Once known as “the Cradle of Louisianan Oil”, the little central Louisianan town of Jennings is a place where everyone knows your name. On the surface, this suburban sprawl nestled on the outskirts of Cajun country; with its historic buildings, peppered with modernized shopping plazas, sandwiched between residential neighborhoods, could easily be mistaken for any small U.S. town. But as the residents of Jennings can tell you, looks can be deceiving.
Like most cities, Jennings had their problems, but in a town where everyone knows everyone, murder was not a common occurrence. In 2005, when a body – later identified as Loretta Chaisson Lewis, was discovered floating in a canal, the town went into a state of panic. Several weeks passed and another body, Ernestine Patterson, was found by a couple of froggers. When the third body was found, it was clear that Jennings had a serial killer in their midst.

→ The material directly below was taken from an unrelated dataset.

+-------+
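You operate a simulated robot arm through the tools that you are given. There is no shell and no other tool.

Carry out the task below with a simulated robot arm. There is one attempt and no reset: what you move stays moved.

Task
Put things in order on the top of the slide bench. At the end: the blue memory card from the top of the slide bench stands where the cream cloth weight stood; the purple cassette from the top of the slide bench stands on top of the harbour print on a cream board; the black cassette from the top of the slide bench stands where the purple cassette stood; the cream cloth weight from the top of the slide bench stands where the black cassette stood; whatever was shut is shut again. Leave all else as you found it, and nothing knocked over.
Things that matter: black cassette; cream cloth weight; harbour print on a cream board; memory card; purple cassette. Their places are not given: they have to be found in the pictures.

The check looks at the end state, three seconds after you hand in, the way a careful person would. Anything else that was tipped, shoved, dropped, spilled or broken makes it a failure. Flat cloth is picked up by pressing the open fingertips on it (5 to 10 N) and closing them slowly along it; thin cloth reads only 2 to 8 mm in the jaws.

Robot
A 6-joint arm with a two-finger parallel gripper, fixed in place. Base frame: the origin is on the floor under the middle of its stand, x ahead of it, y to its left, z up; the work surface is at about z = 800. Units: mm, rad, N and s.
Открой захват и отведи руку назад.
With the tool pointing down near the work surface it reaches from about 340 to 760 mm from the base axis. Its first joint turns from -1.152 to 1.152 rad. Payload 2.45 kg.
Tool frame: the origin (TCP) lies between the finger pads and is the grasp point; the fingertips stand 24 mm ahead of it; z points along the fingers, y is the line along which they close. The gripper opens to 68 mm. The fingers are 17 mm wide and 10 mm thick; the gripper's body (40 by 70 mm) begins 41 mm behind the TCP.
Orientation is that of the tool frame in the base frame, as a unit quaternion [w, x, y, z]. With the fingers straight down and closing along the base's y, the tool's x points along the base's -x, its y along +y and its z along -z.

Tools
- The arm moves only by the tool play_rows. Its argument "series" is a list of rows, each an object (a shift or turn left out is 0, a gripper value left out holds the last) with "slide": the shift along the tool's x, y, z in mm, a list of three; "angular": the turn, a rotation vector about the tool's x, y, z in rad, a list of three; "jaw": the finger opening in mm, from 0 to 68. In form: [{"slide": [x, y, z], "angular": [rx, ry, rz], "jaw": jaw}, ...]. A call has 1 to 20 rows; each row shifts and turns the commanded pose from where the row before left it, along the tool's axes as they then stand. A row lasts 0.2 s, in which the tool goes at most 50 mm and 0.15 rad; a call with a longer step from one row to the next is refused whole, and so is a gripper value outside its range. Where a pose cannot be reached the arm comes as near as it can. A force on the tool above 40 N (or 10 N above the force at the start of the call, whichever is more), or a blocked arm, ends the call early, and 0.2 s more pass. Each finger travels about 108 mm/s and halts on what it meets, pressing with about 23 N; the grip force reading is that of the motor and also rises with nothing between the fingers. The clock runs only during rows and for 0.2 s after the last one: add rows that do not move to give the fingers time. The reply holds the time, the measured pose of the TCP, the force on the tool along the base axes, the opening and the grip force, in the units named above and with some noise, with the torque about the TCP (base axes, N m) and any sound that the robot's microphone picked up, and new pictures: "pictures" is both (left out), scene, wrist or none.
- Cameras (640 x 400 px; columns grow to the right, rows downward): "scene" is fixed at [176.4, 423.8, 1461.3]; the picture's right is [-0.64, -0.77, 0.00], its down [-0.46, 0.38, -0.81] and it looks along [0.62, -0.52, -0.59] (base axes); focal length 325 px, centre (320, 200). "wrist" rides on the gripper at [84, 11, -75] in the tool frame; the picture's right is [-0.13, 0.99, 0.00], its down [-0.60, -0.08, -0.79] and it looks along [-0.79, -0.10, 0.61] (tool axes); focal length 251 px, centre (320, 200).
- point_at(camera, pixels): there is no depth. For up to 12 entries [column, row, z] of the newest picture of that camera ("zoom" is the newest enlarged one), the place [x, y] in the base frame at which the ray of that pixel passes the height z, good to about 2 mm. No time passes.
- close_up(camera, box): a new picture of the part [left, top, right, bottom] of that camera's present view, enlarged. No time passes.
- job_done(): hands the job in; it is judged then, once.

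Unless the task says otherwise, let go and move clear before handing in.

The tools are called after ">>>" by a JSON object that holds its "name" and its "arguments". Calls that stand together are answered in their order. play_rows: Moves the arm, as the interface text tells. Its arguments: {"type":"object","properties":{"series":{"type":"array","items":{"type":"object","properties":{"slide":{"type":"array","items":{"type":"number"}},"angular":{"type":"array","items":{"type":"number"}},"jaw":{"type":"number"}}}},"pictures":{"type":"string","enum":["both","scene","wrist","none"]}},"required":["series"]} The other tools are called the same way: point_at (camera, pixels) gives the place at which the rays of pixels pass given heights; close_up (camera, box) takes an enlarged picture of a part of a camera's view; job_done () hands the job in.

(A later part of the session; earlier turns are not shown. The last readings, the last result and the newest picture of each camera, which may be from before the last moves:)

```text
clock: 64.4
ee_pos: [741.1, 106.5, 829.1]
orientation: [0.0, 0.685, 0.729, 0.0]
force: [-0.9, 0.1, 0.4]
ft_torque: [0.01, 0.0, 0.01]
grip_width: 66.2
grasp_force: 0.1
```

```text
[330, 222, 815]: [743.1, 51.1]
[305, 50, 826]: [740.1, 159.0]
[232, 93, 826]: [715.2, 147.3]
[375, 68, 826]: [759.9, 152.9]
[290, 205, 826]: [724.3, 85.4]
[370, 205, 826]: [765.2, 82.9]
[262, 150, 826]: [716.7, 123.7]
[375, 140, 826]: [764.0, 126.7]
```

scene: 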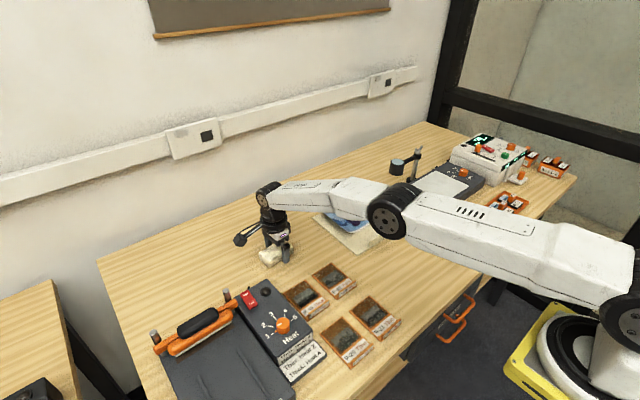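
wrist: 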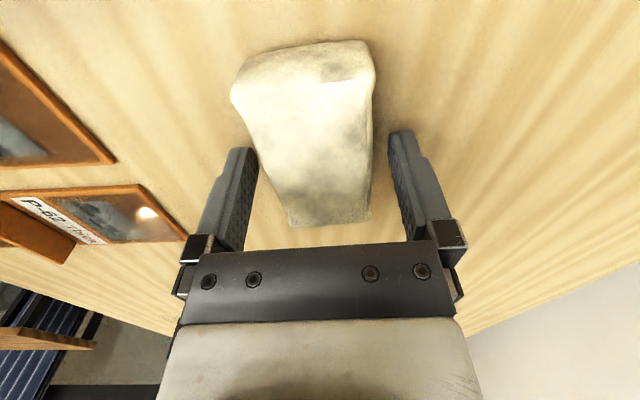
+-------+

In total, between 2005 and 2009, eight bodies were discovered. All of the women were engaged in, what investigators called “high risk lifestyles”, and it has been suggested that all the women had known each other at one point. The bodies were all found in similar states of undress, and all except for two of the victims were strangled or suffocated before their bodies were hidden. Evidence also suggested that the culprit was familiar with the area, as all bodies were found in the rural outskirts of town, relying on the elements to rapidly decompose the bodies before they could be discovered.
Word of the Jennings serial killer had begun to spread around town, and it wasn’t long before everyone had their own theories on what happened. Many witnesses had given investigators solid leads, and suspects had even been apprehended in connection to the murders, but the cases fell flat. Residents were left on edge, wondering if the killer could be their neighbor, mailman, or best friend.
The poorly conducted investigations and what appeared to be a lack of concern from officials when questioned on the slow progress of the cases, seemed to suggest there was more to the murders than local law enforcement was letting on. Rumors began to circulate that there was police involvement in the murders. One local news station decided to investigate the rumors themselves and, within the police documents they obtained, discovered that there may be some validity to the rumor.
When the commanding chief of the Jennings Police department was found guilty of stealing drugs and money from his jurisdiction’s evidence room, it became clear that police corruption was not out of the question. Many believe that it is highly unlikely that, in a small town like Jennings, no one could provide some information linking a suspect to one, if not all, of the murders. Families of the victims took the cases into their own hands and hired private investigators.
One private investigator claims that the Jennings police department is guilty of serious perversions of justice involving the murder cases. Through his extensive research, including personal interviews with those involved with the cases, he claims that he has uncovered the smoking gun. The Jennings murders weren’t the work of some serial killer; it was the work of several killers, and the eight women weren’t the only cold case homicides in Jennings. In fact, Jennings had a total of twenty unsolved murders spanning from 1990 to 2009 — an unusually high rate for a town of less than 12,000 residents.
Suspects had been tracked down in many of the unsolved murder cases, but due to the gross mishandling of key evidence and botched investigations at the hand of the Jennings police department, all of them were allowed to go free. Some of the witnesses interviewed claimed that all of the eight women had worked with the Jennings police as informants for various drug cases and all of the women were known to frequent a local hotel, notorious for the rampant drug use and prostitution that occurred there. Some believe that the girls may have been murdered in order to keep them silent about the inner-workings of the Jennings police department.
Much of what is known publicly about the Jennings murders is simply speculation. Whether it was complete incompetency on behalf of the lead investigators; police purposely botching investigations to protect the real killer(s); or even the police themselves that committed these horrible crimes, one thing is certain – the town of Jennings will never be the same.
Although the horrible murders that rocked this small Louisianan town remain unsolved, there is still hope for justice. With new investigators in charge of examining old evidence and tracking down new leads in cold case files, including the Jennings 8 murders, officials are remaining optimistic about finding breaks in old cases. An $85,000 reward is available to anyone that can provide information leading to the capture and conviction of anyone involved in one or more of the eight unsolved homicides.